## Directive
Please copy out the portion of the extracted text from "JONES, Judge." to "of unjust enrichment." without changes.

## Extracted text
— START —

Harp v. Town of Lake Providence

338 So. 2d 169 | La. Ct. App. | 1976

JONES, Judge.

Plaintiff, Harold Harp, sued the Town of Lake Providence for $7,200, the purchase price of a rotor and fly wheel shaft (tail shaft) for a Fairbanks-Morse generator which he alleged was ordered from him. In the alternative, he sues for the actual cost of the equipment, $5,650, together with $350 for his expenses on the theory of unjust enrichment.

The trial court denied recovery on the basis of contract because there was no contract in compliance with the provisions of LSA-R.S. 38:2211 requiring an advertisement for public bids unless this requirement was dispensed with by the declaration of an emergency by the public body. The trial court also denied recovery on the theory of unjust enrichment on the basis that the *170town did not receive any benefit from plaintiff’s successful effort in providing the town with the generator tail shaft. Plaintiff appealed, seeking recovery on his alternative demand for unjust enrichment. We reverse and award plaintiff his actual out of pocket cost in acquiring the tail shaft.

The only issue is whether the Town of Lake Providence received a benefit from the tail shaft for its Fairbanks-Morse generator acquired at Harp’s cost.

Burton Stigen was employed early in 1973 by the Town as its power plant engineer. When he commenced his employment he found one of the generators in the power house not functioning. It was his opinion that the generator should be repaired because the Town needed the additional generating capacity. Stigen attended a regular meeting of the Mayor and Council of the Town in March or April, 1973, and sought authority to repair the defective generator. He left the meeting believing he had received such authority. Stigen concluded the generator needed a new tail shaft to effect its repair. He contacted several sources of supply and found that a new tail shaft would cost $25,000. He called Harp at his home in Sherman, Texas seeking a tail shaft at a lesser price. Harp came to Lake Providence about August 13, 1973, examined the tail shaft, and submitted a proposal to Stigen to acquire a tail shaft for the Town for $7,200. On August 31, 1973, while Harp was in Lake Providence taking exact measurements for fabrication of the shaft, he was given a written purchase order on the Town’s order stationery by Stigen to acquire the shaft for a recited price of $7,200. On September 11, Harp submitted suggested modifications of his original design by letter to Stigen. On September 17, Stigen, by letter to plaintiff on the Town’s stationery, acknowledged receipt of Harp’s letter of September 11, regarding alterations of the shaft and stated: “The proposed alterations on the extension shaft and crank shaft meet with the full approval of the City Counsel and myself.”

— END —

## Recorded information
— START —

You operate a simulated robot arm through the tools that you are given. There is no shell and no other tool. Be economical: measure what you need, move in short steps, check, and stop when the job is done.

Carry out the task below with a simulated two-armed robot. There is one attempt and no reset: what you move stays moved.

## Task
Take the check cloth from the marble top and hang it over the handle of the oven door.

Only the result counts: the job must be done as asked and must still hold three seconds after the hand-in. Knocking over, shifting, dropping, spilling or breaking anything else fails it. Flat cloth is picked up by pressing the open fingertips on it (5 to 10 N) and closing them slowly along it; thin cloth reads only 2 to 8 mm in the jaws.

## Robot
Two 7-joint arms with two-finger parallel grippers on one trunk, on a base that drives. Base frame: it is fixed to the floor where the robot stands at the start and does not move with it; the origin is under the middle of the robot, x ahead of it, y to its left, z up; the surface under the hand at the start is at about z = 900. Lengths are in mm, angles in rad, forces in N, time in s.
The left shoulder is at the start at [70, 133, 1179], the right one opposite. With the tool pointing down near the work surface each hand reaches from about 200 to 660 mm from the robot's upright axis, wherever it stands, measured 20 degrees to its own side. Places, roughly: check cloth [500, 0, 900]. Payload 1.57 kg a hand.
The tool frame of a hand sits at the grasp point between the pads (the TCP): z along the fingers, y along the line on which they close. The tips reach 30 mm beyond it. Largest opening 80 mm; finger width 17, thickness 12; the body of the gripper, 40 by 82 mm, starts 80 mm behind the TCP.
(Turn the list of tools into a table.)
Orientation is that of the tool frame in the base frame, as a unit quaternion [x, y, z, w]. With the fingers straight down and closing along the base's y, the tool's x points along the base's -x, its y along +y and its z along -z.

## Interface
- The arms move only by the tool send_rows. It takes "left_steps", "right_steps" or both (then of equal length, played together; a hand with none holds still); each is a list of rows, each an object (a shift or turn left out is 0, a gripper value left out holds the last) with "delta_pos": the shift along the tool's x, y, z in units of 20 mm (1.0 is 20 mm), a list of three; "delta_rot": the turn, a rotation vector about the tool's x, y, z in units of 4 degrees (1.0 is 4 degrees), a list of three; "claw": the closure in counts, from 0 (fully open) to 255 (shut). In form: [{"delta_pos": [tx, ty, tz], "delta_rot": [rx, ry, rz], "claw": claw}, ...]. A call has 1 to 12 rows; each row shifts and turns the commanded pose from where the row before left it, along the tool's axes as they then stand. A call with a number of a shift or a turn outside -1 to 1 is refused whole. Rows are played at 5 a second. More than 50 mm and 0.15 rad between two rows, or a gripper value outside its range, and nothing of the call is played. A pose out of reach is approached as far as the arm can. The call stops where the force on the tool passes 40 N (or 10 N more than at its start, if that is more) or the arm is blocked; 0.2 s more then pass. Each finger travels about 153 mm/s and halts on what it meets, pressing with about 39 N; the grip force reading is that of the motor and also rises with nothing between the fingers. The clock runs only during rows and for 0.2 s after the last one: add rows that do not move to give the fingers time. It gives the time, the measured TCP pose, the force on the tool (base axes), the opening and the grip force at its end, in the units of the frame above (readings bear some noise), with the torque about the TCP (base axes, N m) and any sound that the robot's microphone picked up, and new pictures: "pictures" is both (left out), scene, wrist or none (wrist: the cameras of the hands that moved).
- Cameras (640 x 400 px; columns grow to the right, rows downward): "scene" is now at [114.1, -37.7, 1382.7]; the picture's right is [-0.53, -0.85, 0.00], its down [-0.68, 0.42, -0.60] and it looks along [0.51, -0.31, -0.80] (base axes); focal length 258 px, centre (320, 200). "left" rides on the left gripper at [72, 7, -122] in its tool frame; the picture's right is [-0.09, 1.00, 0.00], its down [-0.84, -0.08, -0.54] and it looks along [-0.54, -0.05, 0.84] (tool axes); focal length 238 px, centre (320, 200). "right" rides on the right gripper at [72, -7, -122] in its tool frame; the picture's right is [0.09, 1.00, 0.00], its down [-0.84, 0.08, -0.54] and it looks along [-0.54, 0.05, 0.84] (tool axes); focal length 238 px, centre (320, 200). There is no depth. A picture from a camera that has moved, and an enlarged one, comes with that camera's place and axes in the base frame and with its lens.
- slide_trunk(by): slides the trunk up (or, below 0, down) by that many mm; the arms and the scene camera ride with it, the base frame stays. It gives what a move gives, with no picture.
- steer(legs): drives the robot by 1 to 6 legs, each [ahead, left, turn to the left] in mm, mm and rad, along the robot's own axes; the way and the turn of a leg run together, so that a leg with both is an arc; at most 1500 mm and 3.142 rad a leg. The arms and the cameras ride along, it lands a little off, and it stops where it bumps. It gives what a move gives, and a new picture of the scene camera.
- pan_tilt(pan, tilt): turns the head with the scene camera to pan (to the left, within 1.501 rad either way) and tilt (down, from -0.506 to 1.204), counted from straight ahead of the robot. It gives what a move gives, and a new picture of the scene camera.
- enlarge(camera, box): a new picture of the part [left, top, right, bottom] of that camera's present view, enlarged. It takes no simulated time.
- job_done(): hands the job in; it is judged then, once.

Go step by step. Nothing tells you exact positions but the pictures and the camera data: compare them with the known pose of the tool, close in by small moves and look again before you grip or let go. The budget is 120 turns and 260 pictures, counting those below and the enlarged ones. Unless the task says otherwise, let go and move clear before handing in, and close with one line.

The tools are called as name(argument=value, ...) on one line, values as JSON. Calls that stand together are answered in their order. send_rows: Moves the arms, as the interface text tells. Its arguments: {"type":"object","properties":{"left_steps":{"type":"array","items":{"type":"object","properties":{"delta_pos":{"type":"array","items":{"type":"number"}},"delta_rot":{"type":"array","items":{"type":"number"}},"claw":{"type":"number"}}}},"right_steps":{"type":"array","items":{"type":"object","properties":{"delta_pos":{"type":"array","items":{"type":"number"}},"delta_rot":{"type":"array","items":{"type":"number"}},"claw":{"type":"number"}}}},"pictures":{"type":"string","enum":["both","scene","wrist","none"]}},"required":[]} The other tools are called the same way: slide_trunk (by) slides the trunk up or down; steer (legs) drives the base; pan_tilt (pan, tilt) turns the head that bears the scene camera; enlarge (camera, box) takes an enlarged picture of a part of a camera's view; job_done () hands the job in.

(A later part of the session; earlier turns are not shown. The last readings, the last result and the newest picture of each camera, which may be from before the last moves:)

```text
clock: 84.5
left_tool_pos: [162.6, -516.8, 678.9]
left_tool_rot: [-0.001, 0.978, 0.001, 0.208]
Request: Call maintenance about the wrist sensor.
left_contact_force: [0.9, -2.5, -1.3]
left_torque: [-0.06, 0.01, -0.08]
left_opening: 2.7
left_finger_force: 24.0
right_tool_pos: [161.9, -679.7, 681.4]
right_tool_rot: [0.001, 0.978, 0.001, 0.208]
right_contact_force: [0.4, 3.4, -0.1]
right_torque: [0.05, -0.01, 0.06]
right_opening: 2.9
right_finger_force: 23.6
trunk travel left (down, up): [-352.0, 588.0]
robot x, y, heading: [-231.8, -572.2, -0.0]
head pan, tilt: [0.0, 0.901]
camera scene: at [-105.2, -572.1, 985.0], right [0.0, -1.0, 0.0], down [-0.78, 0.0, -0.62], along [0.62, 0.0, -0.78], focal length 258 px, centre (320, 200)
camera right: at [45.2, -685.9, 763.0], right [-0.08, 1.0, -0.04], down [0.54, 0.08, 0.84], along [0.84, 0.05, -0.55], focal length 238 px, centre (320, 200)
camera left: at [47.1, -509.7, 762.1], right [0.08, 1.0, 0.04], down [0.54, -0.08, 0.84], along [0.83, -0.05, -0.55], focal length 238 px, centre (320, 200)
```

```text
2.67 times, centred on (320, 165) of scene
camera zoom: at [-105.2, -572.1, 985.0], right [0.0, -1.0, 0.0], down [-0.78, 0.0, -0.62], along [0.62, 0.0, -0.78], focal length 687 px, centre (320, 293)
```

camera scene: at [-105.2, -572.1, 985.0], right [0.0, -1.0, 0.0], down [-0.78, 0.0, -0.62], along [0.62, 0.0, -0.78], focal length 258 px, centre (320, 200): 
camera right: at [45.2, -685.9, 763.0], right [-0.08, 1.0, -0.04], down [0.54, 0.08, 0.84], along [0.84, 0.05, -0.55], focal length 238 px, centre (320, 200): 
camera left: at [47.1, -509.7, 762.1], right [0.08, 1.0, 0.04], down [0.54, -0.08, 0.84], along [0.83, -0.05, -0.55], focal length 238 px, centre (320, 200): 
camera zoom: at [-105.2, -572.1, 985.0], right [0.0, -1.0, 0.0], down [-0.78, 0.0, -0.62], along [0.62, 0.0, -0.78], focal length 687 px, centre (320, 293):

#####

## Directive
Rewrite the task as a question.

— END —

## Complete response
JONES, Judge.

Plaintiff, Harold Harp, sued the Town of Lake Providence for $7,200, the purchase price of a rotor and fly wheel shaft (tail shaft) for a Fairbanks-Morse generator which he alleged was ordered from him. In the alternative, he sues for the actual cost of the equipment, $5,650, together with $350 for his expenses on the theory of unjust enrichment.